==== Extracted text ====
Triste e real retrato do Rio de Janeiro

Caros leitores do Urbe CaRioca,

O texto abaixo trata de uma das mazelas da nossa cidade a população de rua e de mendigos que não para de crescer. Não se deve atribuir o fato à pandemia de Covid-19. Certamente às várias crises econômicas, à malversação de verbas públicas, a prioridades equivocadas dos gestores públicos. A escrita impactante nada mais reflete do que a realidade. As fotografias foram feitas na Zona Sul. bairros Ipanema e Leblon. O mesmo ocorre em Botafogo, Copacabana, Glória e Centro, pelo menos. Há notícia de que chegou à Miami carioca, a Barra da Tijuca.

Em tempo de eleições municipais e à apresentação de lados coloridos do Rio de Janeiro, cumprimos o doloroso dever de mostrar outro aspecto.

Evitamos filmetes sobre assaltos. Estão disponíveis nas redes sociais diariamente. Só os governantes não veem.

Andréa Albuquerque G. Redondo

O que são?

“There is always more misery among the lower classes than there is humanity in the higher”. Victor Hugo, Les Misérables

Acervo que o Urbe CaRioca preferia não ter.

 A forma se parece com a de gente. O olhar é normal, vago, perdido, às vezes ameaçador. Quando largadas no chão, olhos esbugalhados, semicerrados, fechados, corpos quase nus, enrolados em trapos, estáticos, duvida-se haver vida.  Parecem pessoas disformes, mortas de morte morrida, despercebida. Morte fora de hora, fim que não finda, interminável, aguardado – quem saberá? Respiram por involuntário ser o respirar. São seres humanos sem parecê-lo. A rua é morada, cama, colchão, caixão.

Pessoas passam ao largo dos miseráveis. Mal olham para os rejeitados. A miséria torna-se banal. São vultos. São sujos. Fedem. Fedem à distância. De perto o fedor é insuportável. Comem no chão, bichos em pocilga sem teto. Mais limpo é um cocho. Ironicamente transformados em super-heróis, são leprosos pós-bíblicos dotados de força potente e imaginária. Tudo afastam de si.

É a desigualdade social, apregoam. É lombrosiano, crime à vista, reza outro pela antiga cartilha. Drogados, dizem. Vagabundos, bradam. São seus próprios algozes, dirão os reformistas. Doentes mentais, mendigos, pedintes, pobres coitados, criaturas de Deus, órfãos de Deus. Rebotalho, escória. Sobram nomes.
==== Data shown ====
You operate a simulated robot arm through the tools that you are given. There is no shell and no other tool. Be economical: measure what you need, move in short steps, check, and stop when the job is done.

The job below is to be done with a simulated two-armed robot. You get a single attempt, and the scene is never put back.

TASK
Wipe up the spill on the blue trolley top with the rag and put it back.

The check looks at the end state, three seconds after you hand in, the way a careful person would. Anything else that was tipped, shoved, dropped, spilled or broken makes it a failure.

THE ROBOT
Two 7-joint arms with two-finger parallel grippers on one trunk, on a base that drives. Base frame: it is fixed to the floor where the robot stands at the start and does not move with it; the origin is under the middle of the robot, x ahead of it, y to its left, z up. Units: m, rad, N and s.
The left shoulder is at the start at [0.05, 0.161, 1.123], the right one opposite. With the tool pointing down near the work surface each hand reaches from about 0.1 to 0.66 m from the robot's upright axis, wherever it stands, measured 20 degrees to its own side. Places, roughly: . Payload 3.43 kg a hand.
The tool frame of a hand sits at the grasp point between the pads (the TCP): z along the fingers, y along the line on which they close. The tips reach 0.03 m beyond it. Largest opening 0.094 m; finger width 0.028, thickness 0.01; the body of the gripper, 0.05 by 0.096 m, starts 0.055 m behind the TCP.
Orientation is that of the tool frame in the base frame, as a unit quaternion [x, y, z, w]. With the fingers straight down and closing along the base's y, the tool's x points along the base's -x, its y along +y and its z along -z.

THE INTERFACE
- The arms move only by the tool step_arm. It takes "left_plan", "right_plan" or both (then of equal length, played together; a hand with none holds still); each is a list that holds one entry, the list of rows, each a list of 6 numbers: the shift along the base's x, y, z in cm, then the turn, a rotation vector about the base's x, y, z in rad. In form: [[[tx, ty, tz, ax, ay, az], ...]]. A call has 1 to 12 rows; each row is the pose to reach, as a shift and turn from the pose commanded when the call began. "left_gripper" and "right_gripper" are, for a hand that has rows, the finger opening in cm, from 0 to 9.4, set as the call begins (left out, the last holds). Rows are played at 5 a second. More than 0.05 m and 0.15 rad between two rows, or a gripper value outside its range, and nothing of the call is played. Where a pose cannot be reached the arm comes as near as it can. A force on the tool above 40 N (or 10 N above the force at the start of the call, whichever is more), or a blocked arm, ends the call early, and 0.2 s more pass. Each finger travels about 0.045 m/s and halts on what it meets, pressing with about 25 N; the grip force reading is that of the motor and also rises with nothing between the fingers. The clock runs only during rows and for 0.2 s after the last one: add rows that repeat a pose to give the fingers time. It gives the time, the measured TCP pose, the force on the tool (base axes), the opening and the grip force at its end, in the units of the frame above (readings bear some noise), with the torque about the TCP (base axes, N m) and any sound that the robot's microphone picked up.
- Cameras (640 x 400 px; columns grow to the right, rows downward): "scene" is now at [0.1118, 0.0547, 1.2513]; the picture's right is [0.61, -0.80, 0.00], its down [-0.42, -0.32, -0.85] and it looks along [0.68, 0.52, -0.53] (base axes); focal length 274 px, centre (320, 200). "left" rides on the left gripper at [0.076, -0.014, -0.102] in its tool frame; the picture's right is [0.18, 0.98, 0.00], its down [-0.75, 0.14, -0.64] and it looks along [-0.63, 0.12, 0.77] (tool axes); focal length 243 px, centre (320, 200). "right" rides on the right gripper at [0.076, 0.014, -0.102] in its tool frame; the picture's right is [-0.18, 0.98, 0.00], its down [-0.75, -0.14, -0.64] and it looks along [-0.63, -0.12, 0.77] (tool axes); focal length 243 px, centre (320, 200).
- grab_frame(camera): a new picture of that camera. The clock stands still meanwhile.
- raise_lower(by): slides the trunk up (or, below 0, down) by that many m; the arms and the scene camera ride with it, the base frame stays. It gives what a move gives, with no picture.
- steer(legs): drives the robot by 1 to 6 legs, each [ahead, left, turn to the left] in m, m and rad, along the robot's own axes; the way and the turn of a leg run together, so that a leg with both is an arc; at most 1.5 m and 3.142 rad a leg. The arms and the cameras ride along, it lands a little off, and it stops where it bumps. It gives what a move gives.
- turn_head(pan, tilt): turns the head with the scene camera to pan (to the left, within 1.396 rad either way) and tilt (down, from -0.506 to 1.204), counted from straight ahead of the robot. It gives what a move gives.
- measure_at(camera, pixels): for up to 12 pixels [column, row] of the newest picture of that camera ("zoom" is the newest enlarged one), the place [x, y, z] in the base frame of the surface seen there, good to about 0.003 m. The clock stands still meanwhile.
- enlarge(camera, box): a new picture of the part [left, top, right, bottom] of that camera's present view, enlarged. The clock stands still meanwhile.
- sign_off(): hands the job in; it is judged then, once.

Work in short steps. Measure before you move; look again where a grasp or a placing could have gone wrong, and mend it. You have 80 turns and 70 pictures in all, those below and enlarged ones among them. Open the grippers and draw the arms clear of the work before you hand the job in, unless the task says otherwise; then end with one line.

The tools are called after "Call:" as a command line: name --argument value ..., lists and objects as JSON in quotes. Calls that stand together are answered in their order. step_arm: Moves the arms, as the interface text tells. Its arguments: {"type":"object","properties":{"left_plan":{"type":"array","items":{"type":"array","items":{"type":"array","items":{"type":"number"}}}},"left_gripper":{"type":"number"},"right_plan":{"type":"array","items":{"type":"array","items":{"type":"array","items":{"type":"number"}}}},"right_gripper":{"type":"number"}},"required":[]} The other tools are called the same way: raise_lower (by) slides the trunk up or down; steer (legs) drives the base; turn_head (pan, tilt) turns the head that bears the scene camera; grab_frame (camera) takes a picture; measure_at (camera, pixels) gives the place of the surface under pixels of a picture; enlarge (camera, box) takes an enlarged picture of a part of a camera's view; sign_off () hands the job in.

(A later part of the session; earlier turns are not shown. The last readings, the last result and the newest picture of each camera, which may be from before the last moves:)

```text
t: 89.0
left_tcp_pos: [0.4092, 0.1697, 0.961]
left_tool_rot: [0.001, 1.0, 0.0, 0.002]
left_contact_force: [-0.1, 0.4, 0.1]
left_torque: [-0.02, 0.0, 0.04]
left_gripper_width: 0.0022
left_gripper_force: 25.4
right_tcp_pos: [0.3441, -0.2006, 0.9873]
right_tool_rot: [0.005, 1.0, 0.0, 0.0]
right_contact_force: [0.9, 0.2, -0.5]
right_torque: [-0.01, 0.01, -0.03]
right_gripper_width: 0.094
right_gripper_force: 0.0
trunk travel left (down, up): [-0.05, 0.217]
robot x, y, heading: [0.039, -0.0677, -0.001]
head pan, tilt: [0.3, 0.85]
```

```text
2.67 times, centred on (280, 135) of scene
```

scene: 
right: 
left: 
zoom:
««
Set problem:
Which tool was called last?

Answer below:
====
Could you carry on with the extracted text from where it ends?

É proibido recolher, acolher, abrigar. É lei. Se preferirem ficar ao léu, ficarão. Existe o direito de ficar na rua tal como existe o direito de ir e vir, miséria com carimbo de aprovação. Habitem-se as calçadas. Desabite-se a humanidade. Convençam-nos a mudar ou deixe-os em paz, dizem os Juízes. Terão razão se a alternativa for a violência.

Suas Excelências não vislumbram o mau cheiro que os largados exalam, os vermes que habitam suas entranhas, dentes podres – quando os há – nas bocas mudas que pedem, nunca sorriem. Os excrementos deixados por onde passam são signos da incivilidade, rastros da degradação. As togas ignoram o sexo explícito feito na rua feita quarto, prova de que a miséria não apaga o desejo.

O convencimento para deixar as calçadas imposto por lei é tarefa de abnegados. Abordam-nos com delicadeza e os convidam a ir ao abrigo onde terão banho, cama e comida. Trabalho ingrato, tarefa inglória, muita resistência, poucos sucessos.

O quadro de tristes tintas pintado nas nossas cidades mostra outra face da resistência humana: a sobrevivência. Intuo que a miséria carregue genes darwinianos. Os miseráveis resistem à adversidade, são longevos. Semimortos, ressuscitam desafiadores, subsistem. São zumbis, são fortes. São gente.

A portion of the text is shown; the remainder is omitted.